START Extract
THIRSK, a small market town and a parish in the wapentake of Birdforth : 9 miles from Northallerton; 10 miles from Easingwold; 11 from Boroughbridge; and 23 from York. This town is pleasantly situated in the vale of Mowbray; and is conjectured to derive its name from the ancient British words, Tre -a town, and Isk -a river, or brook.

The market, which is on a Monday, is well supplied with the necessaries of life, and fish is brought here from the coast in great perfection. A great quantity of poultry, butter, and eggs, are bought up here by dealers, and conveyed into the populous towns of the West-Riding, where they are re-sold. The fairs, which are numerous, will be found stated in the list of Yorkshire Fairs, appendant to the 1st vol. of this work and they tend considerably to enrich the town & its immediate vicinity. Of manufactures there are none, except a few coarse linens, owing probably to that important requisite in manufacturing establishments - fuel, being scarce and dear. There is here no established banking concern; but business is transacted for Messrs. Backhouse & Co. Darlington, by Mr. Story, in the Market place; for Messrs. Britain & Co. of Ripon, by Mr. Hansell, in Millgate; and for Messrs. Raper, Swann, and Co. York, by Mr. Arnitt, in the Market place. This town had formerly a strong Castle, which stood at the south western extremity of the town. Thirsk castle claims a high antiquity; it is said to have been built in 959, by the family to whose lordship the neighbourhood was anciently subject. The first mention of this name in history, is, however, after the conquest, when we find Robert de Mowbray, a powerful Norman Baron, created Earl of Northumberland, in 1080. The castle itself was a noble pile of building, uniting the magnificence of a royal palace, with the strength and security of a baronial fortress. It was here, that Roger de Mowbray conspired with the Scotch King. and began his rebellion against Henry II. The revolt was however speedily suppressed, and on the 13th of March, in the year 1175, the castle was assailed by Lord de Valence, in the name of the King, and surrendered, not without the show, but without the reality of resistance. Henry, who was then at Northampton, ordered all the castles that still remained in private hands to be destroyed, and this seat of feudal magnificence shared the common lot. So complete was the demolition here, that not a vestige of the castle now remains, but a high artificial mount serves to indicate the site on which the keep formerly stood, and the place still bears the name of the Castle yard.
END Extract
## Set problem 1
Only the lines from the one containing "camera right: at" through the one containing "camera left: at" should be duplicated, exactly as they appear. Pictures are to be left out. The answer is a Markdown table with a number under Number and the line under Entry; leave empty lines out.
START Source material
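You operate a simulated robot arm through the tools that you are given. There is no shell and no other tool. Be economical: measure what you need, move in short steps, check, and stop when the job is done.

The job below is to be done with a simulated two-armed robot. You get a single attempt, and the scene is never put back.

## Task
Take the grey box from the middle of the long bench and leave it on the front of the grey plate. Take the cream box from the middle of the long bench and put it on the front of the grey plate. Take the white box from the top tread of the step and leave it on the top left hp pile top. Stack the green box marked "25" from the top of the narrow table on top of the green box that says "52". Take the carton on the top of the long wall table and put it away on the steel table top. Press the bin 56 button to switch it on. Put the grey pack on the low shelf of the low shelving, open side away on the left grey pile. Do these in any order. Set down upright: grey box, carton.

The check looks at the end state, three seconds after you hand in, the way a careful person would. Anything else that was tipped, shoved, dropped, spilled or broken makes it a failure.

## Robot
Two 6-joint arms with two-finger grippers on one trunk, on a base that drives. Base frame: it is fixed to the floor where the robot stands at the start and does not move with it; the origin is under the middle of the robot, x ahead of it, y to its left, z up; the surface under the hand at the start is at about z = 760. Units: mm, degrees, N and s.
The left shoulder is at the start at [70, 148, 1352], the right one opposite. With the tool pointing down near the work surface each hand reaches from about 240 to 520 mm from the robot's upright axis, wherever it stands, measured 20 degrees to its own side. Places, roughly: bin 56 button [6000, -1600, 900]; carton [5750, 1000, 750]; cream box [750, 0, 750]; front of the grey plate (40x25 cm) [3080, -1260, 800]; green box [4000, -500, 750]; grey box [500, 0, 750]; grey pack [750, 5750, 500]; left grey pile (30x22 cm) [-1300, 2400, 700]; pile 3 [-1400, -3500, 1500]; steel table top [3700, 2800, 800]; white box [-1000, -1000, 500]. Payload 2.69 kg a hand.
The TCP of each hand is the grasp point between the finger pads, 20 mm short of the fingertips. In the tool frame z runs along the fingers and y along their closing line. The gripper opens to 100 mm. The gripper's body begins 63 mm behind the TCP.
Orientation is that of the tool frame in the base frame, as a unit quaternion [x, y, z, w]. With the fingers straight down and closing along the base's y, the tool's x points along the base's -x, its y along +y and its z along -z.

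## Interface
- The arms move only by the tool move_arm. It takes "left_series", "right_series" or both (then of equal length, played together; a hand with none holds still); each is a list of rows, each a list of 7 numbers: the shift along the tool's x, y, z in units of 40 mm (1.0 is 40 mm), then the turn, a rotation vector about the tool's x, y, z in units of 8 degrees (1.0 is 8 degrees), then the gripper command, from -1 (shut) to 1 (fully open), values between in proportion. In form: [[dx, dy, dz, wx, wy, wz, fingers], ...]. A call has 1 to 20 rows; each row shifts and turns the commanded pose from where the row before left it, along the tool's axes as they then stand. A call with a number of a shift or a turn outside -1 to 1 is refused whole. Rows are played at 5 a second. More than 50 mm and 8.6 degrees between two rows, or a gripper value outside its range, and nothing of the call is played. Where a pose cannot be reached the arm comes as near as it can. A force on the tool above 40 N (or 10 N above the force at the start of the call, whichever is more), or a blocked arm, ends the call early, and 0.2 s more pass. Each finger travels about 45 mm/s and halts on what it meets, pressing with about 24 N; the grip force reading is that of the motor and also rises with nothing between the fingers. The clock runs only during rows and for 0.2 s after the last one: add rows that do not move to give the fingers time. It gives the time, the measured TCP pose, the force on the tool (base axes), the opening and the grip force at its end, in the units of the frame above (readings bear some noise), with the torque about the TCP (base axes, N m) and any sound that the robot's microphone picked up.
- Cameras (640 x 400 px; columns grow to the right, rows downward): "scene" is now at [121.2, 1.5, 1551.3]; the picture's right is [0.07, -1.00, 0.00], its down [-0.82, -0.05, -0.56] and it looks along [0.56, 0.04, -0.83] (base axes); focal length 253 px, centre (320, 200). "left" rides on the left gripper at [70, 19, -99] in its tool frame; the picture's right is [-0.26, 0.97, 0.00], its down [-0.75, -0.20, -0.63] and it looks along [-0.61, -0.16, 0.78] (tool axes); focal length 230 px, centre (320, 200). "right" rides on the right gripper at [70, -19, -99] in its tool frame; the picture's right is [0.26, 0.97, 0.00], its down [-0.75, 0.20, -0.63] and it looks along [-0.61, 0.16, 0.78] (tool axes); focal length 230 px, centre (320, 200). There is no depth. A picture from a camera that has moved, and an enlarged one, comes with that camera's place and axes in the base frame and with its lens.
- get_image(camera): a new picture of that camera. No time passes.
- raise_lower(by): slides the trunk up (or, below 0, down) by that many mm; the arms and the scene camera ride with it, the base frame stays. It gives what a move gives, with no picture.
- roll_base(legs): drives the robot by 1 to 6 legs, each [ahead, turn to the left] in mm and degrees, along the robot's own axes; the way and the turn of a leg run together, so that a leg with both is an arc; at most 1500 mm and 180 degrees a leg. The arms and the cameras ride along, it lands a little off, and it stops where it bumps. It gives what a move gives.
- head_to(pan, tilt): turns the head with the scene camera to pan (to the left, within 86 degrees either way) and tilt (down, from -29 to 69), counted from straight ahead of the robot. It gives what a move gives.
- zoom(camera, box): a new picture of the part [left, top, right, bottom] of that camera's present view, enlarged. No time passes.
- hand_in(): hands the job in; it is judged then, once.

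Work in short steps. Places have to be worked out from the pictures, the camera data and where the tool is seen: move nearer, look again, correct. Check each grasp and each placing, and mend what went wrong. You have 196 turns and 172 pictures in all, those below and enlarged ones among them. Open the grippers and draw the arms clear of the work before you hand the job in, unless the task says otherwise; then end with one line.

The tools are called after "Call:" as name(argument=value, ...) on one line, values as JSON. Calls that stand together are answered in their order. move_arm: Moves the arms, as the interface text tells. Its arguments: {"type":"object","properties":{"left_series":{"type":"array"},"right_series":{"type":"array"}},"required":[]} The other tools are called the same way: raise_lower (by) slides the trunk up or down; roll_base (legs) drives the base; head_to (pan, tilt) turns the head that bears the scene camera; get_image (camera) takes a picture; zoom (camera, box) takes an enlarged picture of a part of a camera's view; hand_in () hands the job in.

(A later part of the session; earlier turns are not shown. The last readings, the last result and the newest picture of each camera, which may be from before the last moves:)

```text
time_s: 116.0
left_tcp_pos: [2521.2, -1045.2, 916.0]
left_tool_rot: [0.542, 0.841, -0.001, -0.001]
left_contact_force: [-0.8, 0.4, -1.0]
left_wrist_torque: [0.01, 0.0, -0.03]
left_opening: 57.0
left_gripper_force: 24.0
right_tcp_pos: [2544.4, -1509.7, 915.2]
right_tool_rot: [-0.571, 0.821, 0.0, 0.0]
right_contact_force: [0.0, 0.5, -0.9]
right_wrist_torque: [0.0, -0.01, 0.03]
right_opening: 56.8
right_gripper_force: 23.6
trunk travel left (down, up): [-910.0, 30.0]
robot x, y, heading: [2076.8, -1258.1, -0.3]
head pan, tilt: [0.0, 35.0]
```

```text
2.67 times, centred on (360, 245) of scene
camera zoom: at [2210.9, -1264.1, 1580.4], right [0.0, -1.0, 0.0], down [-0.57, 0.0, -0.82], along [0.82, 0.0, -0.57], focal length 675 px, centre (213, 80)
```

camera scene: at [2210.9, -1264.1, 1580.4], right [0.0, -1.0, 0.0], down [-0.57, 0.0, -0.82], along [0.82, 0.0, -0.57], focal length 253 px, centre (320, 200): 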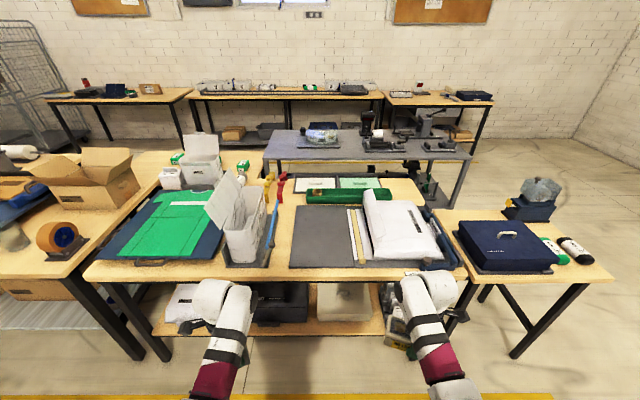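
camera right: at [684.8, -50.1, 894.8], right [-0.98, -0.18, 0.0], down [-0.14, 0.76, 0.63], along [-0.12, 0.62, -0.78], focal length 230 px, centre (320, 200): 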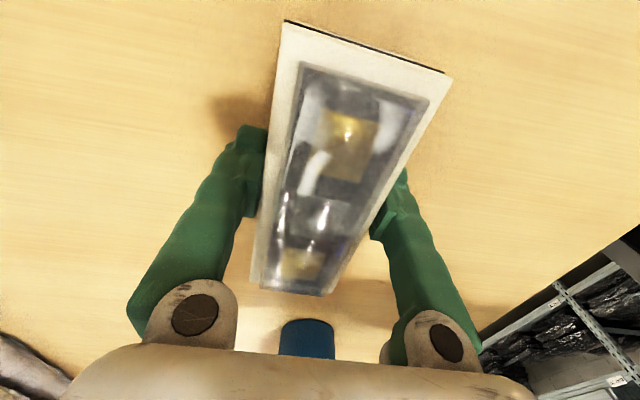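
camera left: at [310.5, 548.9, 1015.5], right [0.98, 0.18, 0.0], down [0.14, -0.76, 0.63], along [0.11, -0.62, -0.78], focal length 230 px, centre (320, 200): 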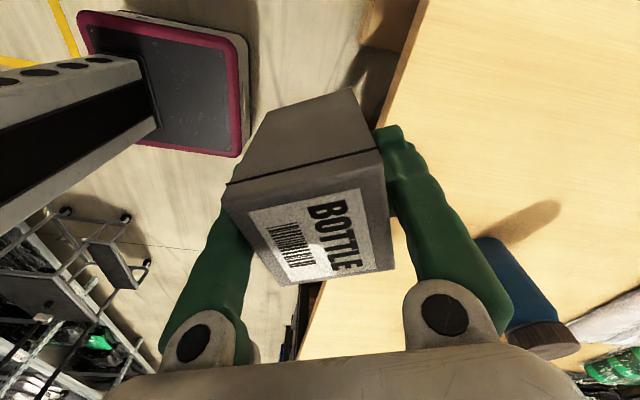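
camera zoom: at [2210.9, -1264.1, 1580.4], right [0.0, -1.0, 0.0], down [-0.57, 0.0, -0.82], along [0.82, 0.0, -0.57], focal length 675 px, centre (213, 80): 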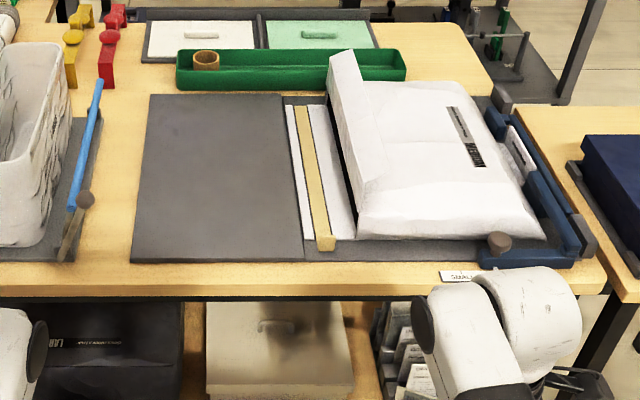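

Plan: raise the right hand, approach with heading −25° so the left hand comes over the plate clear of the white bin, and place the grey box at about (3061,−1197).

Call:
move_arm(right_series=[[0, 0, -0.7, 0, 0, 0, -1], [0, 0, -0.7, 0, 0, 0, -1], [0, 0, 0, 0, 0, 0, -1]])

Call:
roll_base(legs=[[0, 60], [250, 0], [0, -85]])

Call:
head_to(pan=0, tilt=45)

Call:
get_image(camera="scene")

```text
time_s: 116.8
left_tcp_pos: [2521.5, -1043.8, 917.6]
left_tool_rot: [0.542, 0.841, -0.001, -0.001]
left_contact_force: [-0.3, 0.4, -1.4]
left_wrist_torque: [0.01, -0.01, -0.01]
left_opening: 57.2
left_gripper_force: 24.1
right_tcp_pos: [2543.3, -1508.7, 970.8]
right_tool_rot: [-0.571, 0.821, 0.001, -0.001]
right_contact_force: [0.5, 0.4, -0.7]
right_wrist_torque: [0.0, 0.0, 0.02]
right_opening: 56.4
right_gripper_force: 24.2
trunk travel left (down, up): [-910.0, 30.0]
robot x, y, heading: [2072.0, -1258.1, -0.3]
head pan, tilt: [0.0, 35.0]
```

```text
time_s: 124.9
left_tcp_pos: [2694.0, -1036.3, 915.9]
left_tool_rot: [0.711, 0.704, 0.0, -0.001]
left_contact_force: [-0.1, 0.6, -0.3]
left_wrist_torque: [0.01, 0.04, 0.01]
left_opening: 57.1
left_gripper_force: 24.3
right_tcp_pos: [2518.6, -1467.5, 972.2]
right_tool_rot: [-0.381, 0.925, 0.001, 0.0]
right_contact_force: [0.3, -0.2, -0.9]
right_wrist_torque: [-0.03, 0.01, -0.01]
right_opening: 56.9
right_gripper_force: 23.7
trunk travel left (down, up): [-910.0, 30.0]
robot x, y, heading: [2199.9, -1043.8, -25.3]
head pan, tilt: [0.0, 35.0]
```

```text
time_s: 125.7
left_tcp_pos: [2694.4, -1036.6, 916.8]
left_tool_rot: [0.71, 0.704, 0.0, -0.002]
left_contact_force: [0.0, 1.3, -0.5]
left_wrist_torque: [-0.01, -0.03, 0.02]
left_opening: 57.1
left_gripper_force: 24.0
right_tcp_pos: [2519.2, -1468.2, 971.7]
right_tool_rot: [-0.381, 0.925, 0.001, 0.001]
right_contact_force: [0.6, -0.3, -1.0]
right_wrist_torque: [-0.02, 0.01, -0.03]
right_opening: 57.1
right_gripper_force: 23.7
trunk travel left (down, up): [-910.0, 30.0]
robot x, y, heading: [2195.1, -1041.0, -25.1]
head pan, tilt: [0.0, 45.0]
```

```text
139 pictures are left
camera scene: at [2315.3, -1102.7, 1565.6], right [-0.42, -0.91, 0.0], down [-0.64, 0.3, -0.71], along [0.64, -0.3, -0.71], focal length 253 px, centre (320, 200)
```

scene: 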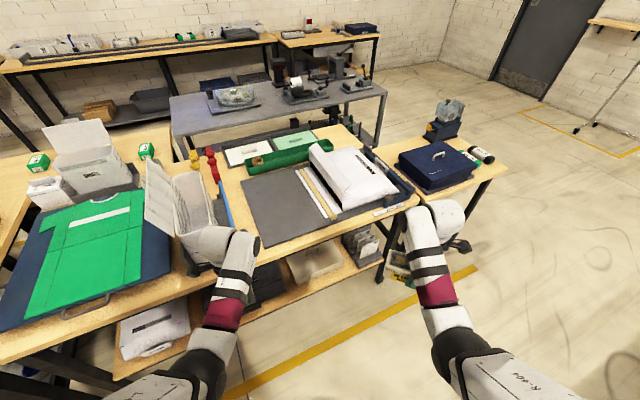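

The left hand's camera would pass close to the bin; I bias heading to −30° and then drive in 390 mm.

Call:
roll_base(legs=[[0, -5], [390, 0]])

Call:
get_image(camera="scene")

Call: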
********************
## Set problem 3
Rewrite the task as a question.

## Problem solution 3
END Source material
## Set problem 2
Provide the original wording of the extract from "THIRSK, a small" as far as "river, or brook.".

## Problem solution 1
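| Number | Entry |
|---|---|
| 1 | camera right: at [684.8, -50.1, 894.8], right [-0.98, -0.18, 0.0], down [-0.14, 0.76, 0.63], along [-0.12, 0.62, -0.78], focal length 230 px, centre (320, 200):  |
| 2 | camera left: at [310.5, 548.9, 1015.5], right [0.98, 0.18, 0.0], down [0.14, -0.76, 0.63], along [0.11, -0.62, -0.78], focal length 230 px, centre (320, 200):  |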

## Problem solution 2
THIRSK, a small market town and a parish in the wapentake of Birdforth : 9 miles from Northallerton; 10 miles from Easingwold; 11 from Boroughbridge; and 23 from York. This town is pleasantly situated in the vale of Mowbray; and is conjectured to derive its name from the ancient British words, Tre -a town, and Isk -a river, or brook.